Recent advancements in electric vehicle (EV) technology have underscored the critical role of inverters. Traditional Pulse Width Modulation (PWM) schemes, commonly used by Original Equipment Manufacturers (OEMs), involve complex timing calculations and lengthy algorithms. This scheme proposes a novel method that eliminates the need for sector and region identification by utilizing sampled values of reference phase voltages, thereby reducing computational efforts and complexities. The proposed scheme can generate N-level PWM signals and offers the flexibility to operate with fewer levels, including in the overmodulation range. The process begins with the conversion of sampled reference phase voltages into timing signals. These timing signals are then processed by an algorithm designed to modify the modulating signals. The modulating signals are individually decoded to generate PWM pulses for each phase, making the scheme applicable to any multilevel inverter configuration. This innovative approach simplifies the generation of PWM signals and enhances the efficiency of the inverter system. To validate the performance of the proposed scheme, the timing signals are applied to a five-level inverter formed by cascading two three-level inverters. The system's effectiveness is demonstrated using an open-end winding induction motor drive.

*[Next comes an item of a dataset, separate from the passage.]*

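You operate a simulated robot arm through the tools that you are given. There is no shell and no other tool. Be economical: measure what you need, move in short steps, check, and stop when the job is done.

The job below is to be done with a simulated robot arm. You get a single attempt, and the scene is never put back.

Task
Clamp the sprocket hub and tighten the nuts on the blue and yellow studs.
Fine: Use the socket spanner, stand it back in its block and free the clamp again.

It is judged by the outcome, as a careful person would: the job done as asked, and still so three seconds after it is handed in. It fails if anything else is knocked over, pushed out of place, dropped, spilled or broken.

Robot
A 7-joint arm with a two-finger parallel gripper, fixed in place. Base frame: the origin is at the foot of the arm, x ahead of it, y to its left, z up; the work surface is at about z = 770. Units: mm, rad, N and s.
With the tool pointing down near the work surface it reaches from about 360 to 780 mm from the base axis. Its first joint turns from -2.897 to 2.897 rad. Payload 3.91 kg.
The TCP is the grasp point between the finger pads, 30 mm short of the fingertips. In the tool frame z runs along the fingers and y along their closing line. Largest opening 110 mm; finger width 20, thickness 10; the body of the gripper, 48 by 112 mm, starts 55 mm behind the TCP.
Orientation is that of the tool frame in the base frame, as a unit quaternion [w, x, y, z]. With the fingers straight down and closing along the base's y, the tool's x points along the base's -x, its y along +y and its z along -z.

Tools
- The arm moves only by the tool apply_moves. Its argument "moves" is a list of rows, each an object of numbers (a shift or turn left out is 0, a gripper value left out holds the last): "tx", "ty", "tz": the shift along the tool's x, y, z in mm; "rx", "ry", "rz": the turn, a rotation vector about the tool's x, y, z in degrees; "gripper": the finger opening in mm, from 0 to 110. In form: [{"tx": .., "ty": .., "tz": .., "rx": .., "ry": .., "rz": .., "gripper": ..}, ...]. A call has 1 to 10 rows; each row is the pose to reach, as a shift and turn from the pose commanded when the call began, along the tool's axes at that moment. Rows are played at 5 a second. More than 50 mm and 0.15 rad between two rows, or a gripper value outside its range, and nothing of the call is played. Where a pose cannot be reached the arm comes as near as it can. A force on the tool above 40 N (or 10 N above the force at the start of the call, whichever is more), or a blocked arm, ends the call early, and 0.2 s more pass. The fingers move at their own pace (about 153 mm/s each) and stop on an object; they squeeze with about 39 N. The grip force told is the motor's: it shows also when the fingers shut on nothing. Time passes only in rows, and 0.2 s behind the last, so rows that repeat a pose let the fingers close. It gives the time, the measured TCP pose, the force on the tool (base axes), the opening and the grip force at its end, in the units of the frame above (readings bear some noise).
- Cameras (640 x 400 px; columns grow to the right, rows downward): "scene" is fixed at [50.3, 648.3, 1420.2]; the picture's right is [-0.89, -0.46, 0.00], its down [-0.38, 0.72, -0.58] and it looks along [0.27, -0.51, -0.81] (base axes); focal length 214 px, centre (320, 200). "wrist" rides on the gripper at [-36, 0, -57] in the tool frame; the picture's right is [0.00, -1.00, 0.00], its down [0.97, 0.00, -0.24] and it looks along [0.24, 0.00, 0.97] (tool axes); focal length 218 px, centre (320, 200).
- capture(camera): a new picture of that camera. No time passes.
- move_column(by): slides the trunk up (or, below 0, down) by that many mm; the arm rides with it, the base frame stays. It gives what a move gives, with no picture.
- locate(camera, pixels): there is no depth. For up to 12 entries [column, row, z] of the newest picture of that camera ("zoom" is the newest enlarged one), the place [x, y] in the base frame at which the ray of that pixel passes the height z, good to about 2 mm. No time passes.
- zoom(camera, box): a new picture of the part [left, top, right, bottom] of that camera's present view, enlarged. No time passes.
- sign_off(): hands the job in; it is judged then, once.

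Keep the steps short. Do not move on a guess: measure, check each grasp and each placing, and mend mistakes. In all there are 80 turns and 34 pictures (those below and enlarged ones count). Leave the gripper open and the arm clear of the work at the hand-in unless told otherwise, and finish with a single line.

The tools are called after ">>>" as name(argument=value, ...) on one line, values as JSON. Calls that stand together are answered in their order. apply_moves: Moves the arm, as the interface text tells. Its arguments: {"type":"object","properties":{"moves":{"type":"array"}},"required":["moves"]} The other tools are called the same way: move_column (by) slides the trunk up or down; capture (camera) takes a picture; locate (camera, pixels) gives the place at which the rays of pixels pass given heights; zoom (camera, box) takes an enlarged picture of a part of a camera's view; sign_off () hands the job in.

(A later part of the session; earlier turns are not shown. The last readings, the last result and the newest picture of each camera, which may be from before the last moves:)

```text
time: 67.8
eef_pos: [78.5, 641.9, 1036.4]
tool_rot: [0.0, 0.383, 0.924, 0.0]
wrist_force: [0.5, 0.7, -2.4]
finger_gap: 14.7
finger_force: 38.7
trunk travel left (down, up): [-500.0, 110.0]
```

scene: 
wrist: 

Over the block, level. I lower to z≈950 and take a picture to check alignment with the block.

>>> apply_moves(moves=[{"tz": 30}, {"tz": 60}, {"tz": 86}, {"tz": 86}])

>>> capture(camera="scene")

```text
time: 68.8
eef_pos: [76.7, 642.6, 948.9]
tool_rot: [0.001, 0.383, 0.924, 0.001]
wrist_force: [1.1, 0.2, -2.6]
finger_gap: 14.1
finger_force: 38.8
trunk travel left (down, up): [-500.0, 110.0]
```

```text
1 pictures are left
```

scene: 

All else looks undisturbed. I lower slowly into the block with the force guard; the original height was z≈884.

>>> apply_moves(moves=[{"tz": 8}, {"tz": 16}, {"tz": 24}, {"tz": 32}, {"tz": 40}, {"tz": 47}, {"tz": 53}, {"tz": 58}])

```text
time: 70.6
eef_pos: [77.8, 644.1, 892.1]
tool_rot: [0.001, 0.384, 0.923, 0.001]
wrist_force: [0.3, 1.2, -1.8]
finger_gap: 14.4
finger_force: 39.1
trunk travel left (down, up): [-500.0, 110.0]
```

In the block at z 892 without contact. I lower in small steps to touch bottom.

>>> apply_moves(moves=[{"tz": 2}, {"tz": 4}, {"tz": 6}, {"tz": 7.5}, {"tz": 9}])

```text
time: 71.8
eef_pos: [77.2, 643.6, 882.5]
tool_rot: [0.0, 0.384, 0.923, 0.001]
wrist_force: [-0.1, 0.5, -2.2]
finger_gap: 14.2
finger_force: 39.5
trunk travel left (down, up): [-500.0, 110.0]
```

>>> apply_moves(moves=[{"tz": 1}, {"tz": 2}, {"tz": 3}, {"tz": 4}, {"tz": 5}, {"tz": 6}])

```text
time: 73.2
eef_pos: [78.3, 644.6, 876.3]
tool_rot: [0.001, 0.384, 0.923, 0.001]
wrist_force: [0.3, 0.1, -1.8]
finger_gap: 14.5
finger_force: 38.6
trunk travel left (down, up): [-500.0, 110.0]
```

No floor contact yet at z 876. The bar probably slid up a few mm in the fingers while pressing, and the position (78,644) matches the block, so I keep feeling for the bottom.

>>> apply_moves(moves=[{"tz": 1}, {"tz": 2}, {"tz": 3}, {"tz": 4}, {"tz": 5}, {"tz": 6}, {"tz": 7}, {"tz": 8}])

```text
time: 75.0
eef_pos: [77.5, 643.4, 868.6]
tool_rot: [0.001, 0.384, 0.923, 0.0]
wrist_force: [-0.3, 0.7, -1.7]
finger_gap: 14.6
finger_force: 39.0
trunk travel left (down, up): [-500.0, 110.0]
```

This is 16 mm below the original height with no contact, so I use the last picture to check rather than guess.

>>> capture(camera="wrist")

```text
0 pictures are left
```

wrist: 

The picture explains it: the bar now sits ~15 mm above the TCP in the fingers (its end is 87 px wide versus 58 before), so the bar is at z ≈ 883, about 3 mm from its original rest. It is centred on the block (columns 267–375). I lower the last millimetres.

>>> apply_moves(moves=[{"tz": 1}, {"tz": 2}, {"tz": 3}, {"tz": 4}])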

Extensive simulations are conducted in MATLAB and Simulink software to verify the scheme's performance under various operating conditions. The results indicate that the proposed SVPWM method significantly reduces computational complexity while maintaining high performance and flexibility. This advancement in PWM technology has the potential to improve the efficiency and reliability of inverters used in electric vehicles, contributing to the overall progress in EV technology. The novel approach presented offers a promising solution for the challenges associated with traditional PWM schemes, paving the way for more efficient and adaptable inverter systems in the future.